Cost, Insurance and Freight or CIF refers to the expense which is paid by a seller during the transportation of a buyer’s order to cover the freight and insurance cost in addition with other costs. Here, the seller bears the cost of any damage caused to the product, till the time the goods are completely loaded on a transport ship. Once the goods are loaded, the responsibility for all other costs lies with the buyer and not seller. Prior to this, the seller bears the cost of all the paper works involved in the delivery process. Furthermore, the seller also bears the expense if any custom duty is levied on the product.
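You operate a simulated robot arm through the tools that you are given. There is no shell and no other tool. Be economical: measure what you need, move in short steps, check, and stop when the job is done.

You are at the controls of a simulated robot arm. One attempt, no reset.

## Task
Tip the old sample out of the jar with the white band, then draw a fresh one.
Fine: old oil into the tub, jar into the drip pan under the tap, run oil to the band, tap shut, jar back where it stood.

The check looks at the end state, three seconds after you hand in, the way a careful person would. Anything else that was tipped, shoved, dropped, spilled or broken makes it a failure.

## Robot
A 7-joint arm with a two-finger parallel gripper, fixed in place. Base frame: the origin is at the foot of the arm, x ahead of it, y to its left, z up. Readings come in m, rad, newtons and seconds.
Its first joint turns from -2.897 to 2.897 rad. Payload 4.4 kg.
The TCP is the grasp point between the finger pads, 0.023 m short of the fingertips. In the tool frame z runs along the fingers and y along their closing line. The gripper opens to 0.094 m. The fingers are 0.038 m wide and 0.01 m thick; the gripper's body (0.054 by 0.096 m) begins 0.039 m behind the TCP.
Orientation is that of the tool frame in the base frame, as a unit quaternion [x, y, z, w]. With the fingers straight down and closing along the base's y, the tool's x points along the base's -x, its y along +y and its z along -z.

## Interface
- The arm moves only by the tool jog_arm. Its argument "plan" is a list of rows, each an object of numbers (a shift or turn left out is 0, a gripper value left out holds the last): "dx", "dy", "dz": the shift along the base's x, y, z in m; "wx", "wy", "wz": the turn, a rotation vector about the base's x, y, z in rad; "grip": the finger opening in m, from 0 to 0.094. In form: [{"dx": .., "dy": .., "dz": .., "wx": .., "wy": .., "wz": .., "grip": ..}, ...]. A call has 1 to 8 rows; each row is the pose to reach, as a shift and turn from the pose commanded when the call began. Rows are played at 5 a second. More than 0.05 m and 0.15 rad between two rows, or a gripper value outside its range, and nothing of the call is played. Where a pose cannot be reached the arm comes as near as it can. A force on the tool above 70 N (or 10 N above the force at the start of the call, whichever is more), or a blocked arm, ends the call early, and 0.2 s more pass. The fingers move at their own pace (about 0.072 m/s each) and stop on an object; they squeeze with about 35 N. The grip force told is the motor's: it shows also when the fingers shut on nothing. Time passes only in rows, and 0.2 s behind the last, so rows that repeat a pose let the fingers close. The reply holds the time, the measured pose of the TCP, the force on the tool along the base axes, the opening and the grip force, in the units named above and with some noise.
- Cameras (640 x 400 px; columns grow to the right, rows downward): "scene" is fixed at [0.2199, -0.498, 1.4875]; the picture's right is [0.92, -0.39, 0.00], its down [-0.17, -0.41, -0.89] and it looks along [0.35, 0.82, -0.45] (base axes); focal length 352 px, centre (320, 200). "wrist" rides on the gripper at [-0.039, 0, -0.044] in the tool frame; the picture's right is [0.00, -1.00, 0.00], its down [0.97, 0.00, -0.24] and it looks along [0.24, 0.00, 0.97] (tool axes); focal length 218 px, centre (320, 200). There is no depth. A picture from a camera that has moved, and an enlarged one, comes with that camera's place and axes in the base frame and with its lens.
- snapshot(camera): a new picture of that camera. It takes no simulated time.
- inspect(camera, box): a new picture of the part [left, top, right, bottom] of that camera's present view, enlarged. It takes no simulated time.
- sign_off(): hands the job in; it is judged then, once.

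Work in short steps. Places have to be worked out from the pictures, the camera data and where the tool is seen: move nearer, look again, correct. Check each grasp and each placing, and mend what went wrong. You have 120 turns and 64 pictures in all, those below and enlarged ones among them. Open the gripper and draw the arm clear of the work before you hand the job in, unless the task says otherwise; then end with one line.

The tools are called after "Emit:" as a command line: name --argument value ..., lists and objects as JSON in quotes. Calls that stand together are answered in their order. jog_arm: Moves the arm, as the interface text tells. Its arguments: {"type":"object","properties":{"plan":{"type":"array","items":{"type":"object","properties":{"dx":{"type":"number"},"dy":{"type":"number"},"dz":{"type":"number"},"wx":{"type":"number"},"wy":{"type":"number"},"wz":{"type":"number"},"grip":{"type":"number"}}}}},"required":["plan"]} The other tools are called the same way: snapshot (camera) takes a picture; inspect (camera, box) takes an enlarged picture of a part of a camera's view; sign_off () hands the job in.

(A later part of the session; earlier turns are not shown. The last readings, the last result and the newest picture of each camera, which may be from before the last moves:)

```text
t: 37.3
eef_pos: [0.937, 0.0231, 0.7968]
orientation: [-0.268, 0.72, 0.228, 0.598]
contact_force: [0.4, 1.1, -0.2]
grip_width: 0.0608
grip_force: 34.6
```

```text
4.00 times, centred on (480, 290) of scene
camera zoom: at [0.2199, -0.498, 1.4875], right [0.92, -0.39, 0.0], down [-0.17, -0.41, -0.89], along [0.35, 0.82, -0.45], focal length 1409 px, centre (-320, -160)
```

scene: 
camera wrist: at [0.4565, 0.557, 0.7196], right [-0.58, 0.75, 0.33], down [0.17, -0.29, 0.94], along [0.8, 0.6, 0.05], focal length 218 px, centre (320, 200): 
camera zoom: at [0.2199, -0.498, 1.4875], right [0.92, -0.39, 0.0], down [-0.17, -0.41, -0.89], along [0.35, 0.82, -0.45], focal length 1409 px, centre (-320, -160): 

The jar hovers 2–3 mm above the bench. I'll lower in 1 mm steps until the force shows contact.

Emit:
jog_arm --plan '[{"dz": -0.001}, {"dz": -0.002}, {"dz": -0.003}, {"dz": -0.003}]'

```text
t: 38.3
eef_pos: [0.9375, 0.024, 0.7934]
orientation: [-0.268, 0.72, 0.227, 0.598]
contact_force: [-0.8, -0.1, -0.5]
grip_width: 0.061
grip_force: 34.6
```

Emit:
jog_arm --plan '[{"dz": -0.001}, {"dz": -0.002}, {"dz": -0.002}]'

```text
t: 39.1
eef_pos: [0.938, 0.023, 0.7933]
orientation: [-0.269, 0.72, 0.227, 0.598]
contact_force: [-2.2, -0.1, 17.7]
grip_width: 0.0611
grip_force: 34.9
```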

Cost and Freight or CFR is mostly used in overseas trade contracts. CFR applies to the cargo transportation via inland waterways or seas, wherein, the seller makes all the arrangements for the transportation of goods to a specified port and facilitates the required documents for a buyer to obtain the goods from the carrier. Under CFR, the seller does not hold the responsibility to provide any marine insurance coverage to the buyer in case there is a loss or damage to the ship during the transportation of goods. It is an agreement or contract, whereby, the buyer and seller reach a consensus to include cost and freight in their transaction.
Under CIP, the seller must bear the costs for maintenance of the goods in the warehouse, transportation cost from warehouse to the first port, depot charges, freight forwarder’s charges / air freight charges / ocean freight charges (depending on medium of transportation) and insurance charges.